We believe investors should focus on a few key takeaways from this agreement as signs of the first official progress between U.S. and China since trade relations took a decidedly negative turn last spring.
These takeaways are:
- The Phase One deal, while certainly not eliminating the overall U.S.-China trade risk, could well represent a directional turning point as the worst may now be over between the two nations. This would be quite a favorable development for investor psychology.
- While many would have preferred more, if not all, of the U.S. tariffs rolled off, the movement in this agreement could be enough to encourage U.S. companies to increase capital spending and investment closer to pre-trade dispute levels, which could prove meaningful to overall U.S. economic growth.
- Investors should watch for the prospect of a Phase Two agreement later this year, though timing is uncertain and a second deal may not be seen until late 2020. Should such a second agreement include further tariff reductions, it would likely be well received by the markets.
While we view this official agreement as a welcomed development, it's important to recognize more drama pertaining to this ongoing soap opera may still await. If we have learned anything about this trade dispute and its associated tariffs, it’s that small changes in direction can have real impacts on economic sentiment and the markets. We're not out of the woods yet, though there is now a path.

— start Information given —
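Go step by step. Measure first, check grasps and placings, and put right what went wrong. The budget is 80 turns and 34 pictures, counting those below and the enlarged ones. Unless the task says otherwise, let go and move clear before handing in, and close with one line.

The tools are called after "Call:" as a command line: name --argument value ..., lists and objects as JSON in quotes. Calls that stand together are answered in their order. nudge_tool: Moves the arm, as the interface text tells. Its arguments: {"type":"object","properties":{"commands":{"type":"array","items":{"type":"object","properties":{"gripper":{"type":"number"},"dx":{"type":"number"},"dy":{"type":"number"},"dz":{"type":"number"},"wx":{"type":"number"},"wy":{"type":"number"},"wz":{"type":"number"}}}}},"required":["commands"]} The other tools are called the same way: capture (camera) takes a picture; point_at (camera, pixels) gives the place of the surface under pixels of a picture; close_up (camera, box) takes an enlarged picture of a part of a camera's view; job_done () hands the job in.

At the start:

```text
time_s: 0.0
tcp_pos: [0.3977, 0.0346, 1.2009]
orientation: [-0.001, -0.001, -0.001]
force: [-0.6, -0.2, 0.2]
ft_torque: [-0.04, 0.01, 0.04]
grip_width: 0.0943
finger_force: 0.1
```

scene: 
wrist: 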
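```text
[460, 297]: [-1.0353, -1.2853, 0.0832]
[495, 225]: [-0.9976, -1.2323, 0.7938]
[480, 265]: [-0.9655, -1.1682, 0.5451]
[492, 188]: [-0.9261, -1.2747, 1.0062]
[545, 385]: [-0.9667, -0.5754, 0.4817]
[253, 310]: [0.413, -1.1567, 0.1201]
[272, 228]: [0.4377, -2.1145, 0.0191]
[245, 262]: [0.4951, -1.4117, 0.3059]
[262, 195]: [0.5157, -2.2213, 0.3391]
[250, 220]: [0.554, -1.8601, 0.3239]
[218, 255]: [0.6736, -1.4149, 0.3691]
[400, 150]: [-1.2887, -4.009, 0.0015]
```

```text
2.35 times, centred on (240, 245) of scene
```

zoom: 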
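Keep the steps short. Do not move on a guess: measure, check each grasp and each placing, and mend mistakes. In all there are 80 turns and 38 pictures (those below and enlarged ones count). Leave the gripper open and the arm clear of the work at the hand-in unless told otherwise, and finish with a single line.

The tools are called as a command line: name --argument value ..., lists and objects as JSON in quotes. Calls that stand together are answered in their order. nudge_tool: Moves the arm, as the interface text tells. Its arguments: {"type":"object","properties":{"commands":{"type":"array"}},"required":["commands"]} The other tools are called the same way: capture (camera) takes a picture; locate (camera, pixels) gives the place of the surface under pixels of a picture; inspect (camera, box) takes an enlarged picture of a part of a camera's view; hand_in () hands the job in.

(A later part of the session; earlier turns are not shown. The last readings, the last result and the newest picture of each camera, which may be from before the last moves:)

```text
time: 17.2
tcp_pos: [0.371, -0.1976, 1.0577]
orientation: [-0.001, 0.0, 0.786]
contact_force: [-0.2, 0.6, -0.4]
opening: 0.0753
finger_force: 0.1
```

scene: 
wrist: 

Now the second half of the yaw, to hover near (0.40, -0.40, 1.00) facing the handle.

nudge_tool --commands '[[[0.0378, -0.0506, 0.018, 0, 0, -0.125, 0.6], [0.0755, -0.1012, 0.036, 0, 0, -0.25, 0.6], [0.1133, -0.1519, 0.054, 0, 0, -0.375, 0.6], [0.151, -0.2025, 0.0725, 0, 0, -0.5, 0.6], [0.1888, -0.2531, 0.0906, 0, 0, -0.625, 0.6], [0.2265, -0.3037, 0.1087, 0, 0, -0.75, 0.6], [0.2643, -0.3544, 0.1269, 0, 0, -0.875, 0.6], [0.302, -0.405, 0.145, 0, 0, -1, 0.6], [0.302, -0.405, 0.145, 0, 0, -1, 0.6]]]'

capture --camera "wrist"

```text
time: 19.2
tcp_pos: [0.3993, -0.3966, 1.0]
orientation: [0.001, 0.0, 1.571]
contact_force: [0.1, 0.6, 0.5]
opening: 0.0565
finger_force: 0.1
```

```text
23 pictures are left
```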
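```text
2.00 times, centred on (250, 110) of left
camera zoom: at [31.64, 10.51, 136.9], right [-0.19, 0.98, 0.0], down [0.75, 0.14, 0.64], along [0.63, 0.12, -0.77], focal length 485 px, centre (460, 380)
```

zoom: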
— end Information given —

All considered, we believe the Phase One agreement should be viewed optimistically. As we stated in our 2020 Market Outlook, Where We Stand, we believe the overall environment for the equity and credit markets appear favorable in the year ahead based on 2% or better economic growth, benign inflation, a quiet year at the Federal Reserve, rising earnings growth, reasonable valuations, and solid credit fundamentals. The Phase One trade agreement incrementally enhances this environment and adds to these potential catalysts.